───── Excerpted passage

Beberapa bulan sebelum berangkat ke Eropa, saya memang sempat menonton filmnya dan di sana diperlihatkan adegan kocak saat Mandra dan Doel mengenakan pakaian tradisional itu. Sayang, sekali lagi dikarenakan budget terbatas, saya dan adik memutuskan untuk tidak mencoba berfoto di sana. Biayanya cukup mahal, yakni 15 euro atau sekitar 250 ribu rupiah perorang.

Kisah Jendela Tanpa Tirai

Setelah cukup puas berkeliling, kami memutuskan untuk kembali ke Amsterdam. Berhubung perut masih kenyang (dan lagi-lagi demi penghematan haha) karena ditraktir kebab berukuran besar sebelum berangkat, saya melewatkan kesempatan untuk mencicipi ikan herring, ikan mentah yang jadi khas Belanda.

Kami sengaja mencari jalan yang berbeda saat pulang. Saat inilah Inna bercerita banyak soal konsep “not owning curtains” yang diterapkan di rumah-rumah di Belanda terutama Volendam. Rupanya, penduduk Belanda lebih menyukai jendela yang transparan tanpa sekat tirai. Bagi mereka, tidak ada yang perlu disembunyikan dari isi rumah mereka. Keren!

Salah satu kedai yang menjual ikan herring

Bangunannya umumnya tanpa penutup jendela

Rumah-rumah di Volendam

Rumah tanpa privasi. Jikapun ada tirai, tidak menutup penuh seperti ini.

Uniknya, jika di rumah tersebut tengah menyambut kedatangan anggota keluarga yang baru lahir, biasanya di jendela akan ditempatkan semacam spanduk/ornamen berwarna biru jika bayi mereka laki-laki, atau berwarna pink jika bayi mereka perempuan.

──────────
───── Data excerpt

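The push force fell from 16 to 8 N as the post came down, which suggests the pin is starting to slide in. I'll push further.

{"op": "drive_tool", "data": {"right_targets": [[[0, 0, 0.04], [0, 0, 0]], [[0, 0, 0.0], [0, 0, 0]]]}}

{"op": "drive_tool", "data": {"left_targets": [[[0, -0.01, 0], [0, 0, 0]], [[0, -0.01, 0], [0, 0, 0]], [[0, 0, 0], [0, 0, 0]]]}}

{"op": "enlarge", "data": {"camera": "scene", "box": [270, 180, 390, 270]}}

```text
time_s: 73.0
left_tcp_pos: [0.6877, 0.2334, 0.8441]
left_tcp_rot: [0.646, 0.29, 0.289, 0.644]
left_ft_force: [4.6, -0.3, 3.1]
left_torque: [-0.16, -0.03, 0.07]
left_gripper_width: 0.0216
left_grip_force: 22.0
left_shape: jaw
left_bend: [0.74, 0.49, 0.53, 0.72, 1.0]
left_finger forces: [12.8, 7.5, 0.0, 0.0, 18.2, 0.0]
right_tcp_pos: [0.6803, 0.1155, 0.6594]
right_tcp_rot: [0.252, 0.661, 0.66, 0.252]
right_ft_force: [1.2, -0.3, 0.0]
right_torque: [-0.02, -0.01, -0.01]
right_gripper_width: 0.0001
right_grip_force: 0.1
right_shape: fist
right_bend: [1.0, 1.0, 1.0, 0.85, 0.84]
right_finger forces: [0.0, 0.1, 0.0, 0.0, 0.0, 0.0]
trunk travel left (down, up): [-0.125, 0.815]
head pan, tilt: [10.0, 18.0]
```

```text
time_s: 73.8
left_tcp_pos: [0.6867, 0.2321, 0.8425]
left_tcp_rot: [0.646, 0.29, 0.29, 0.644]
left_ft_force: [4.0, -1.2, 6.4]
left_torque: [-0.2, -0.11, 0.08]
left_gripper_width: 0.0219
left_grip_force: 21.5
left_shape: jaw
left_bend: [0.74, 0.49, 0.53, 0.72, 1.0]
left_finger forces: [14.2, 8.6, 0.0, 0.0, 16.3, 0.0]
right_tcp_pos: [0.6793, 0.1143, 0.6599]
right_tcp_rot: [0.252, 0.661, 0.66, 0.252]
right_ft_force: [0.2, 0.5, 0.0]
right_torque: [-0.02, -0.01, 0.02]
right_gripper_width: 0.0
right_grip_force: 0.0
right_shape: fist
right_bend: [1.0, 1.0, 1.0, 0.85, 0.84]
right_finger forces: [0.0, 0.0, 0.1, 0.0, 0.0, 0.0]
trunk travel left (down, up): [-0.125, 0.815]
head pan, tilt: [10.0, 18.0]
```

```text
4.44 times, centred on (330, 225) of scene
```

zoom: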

──────────

What you need to do: Your answer is an exact quotation from the excerpted passage: it starts at "Kami sengaja mencari" and ends at "penuh seperti ini.".

Task result:
Kami sengaja mencari jalan yang berbeda saat pulang. Saat inilah Inna bercerita banyak soal konsep “not owning curtains” yang diterapkan di rumah-rumah di Belanda terutama Volendam. Rupanya, penduduk Belanda lebih menyukai jendela yang transparan tanpa sekat tirai. Bagi mereka, tidak ada yang perlu disembunyikan dari isi rumah mereka. Keren!

Salah satu kedai yang menjual ikan herring

Bangunannya umumnya tanpa penutup jendela

Rumah-rumah di Volendam

Rumah tanpa privasi. Jikapun ada tirai, tidak menutup penuh seperti ini.